## [Directions]
Draw out every line with the word "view" from the listing below.

## [Supplied information]

___

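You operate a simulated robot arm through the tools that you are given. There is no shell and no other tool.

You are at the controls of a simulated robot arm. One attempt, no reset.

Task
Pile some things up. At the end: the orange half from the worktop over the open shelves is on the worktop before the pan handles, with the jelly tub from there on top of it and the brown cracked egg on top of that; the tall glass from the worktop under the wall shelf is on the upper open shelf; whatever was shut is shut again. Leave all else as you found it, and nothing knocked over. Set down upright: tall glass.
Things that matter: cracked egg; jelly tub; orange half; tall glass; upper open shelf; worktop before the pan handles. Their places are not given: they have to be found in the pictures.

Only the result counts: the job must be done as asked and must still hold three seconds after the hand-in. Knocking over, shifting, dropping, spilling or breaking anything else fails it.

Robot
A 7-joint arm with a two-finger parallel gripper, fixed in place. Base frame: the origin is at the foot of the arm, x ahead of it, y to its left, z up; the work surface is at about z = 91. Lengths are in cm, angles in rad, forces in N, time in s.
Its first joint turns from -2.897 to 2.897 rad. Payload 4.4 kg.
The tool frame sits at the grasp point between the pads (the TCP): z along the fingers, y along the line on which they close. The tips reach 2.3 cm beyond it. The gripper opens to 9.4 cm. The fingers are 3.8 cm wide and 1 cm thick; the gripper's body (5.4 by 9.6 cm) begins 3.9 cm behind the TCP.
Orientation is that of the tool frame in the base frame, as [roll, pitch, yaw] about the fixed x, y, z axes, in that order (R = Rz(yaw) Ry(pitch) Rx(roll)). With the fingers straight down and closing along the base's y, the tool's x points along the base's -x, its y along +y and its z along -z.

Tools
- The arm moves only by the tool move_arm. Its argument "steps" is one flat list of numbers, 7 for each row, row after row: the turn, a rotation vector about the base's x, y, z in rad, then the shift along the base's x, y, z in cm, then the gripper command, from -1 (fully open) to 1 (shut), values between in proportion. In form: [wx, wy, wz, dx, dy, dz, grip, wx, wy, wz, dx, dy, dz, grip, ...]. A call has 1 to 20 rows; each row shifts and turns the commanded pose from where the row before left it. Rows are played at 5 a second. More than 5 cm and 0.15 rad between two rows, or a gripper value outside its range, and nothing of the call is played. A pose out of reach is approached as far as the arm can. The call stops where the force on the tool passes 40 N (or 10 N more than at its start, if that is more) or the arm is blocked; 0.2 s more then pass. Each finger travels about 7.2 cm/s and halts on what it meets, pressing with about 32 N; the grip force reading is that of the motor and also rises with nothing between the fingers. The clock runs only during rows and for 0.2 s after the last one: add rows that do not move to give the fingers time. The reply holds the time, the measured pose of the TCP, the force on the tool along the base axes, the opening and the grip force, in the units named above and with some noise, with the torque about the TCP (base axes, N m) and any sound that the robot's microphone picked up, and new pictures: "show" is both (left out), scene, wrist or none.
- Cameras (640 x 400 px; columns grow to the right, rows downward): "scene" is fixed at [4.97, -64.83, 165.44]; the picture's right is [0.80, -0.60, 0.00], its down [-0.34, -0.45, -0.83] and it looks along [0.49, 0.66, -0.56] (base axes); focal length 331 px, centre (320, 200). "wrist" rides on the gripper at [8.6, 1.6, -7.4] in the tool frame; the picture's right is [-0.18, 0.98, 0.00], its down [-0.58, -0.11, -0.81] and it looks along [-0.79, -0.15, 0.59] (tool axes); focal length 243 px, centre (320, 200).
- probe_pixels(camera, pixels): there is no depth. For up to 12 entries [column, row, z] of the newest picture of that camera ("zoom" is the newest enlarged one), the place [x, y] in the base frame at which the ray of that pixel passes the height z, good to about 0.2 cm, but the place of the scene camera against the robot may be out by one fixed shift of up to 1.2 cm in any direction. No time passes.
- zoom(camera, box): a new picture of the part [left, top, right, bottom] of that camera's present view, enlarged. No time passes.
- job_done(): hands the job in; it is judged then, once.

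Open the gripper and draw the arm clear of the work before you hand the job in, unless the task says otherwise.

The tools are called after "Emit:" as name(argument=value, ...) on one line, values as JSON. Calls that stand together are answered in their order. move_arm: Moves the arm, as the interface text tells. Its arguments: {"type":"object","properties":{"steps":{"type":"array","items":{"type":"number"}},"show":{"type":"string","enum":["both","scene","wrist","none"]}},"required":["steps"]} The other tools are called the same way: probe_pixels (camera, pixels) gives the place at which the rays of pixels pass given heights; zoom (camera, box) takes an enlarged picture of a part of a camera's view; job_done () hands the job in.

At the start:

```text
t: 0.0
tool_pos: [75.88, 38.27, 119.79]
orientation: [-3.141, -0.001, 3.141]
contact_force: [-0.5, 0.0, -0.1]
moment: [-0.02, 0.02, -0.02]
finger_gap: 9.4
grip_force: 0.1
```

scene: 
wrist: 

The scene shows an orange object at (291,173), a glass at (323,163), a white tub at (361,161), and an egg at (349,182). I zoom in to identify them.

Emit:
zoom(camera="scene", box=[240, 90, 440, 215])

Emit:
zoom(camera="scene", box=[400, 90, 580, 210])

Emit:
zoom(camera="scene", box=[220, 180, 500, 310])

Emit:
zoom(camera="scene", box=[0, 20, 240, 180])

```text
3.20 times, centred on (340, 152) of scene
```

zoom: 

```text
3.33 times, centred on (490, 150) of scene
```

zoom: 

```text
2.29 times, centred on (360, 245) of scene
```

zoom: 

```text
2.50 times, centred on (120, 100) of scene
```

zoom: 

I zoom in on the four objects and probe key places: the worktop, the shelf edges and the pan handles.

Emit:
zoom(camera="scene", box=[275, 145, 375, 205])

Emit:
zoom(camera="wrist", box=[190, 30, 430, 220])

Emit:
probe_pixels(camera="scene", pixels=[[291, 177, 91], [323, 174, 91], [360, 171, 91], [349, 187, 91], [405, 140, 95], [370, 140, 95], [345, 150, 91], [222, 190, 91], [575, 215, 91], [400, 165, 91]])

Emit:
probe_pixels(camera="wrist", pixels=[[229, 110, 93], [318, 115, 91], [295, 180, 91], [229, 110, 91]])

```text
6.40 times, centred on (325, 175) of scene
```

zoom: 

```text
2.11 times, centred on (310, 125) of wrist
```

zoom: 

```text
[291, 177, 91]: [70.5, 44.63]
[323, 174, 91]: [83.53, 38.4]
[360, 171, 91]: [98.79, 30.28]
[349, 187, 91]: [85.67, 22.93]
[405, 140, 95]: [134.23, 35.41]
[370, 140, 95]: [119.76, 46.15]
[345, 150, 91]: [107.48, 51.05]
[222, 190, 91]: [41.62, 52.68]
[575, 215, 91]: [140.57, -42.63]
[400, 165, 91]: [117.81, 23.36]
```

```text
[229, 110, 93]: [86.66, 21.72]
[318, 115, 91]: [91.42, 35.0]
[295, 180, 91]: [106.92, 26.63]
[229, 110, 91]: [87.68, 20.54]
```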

___

## [The reply]
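- zoom(camera, box): a new picture of the part [left, top, right, bottom] of that camera's present view, enlarged. No time passes.
The tools are called after "Emit:" as name(argument=value, ...) on one line, values as JSON. Calls that stand together are answered in their order. move_arm: Moves the arm, as the interface text tells. Its arguments: {"type":"object","properties":{"steps":{"type":"array","items":{"type":"number"}},"show":{"type":"string","enum":["both","scene","wrist","none"]}},"required":["steps"]} The other tools are called the same way: probe_pixels (camera, pixels) gives the place at which the rays of pixels pass given heights; zoom (camera, box) takes an enlarged picture of a part of a camera's view; job_done () hands the job in.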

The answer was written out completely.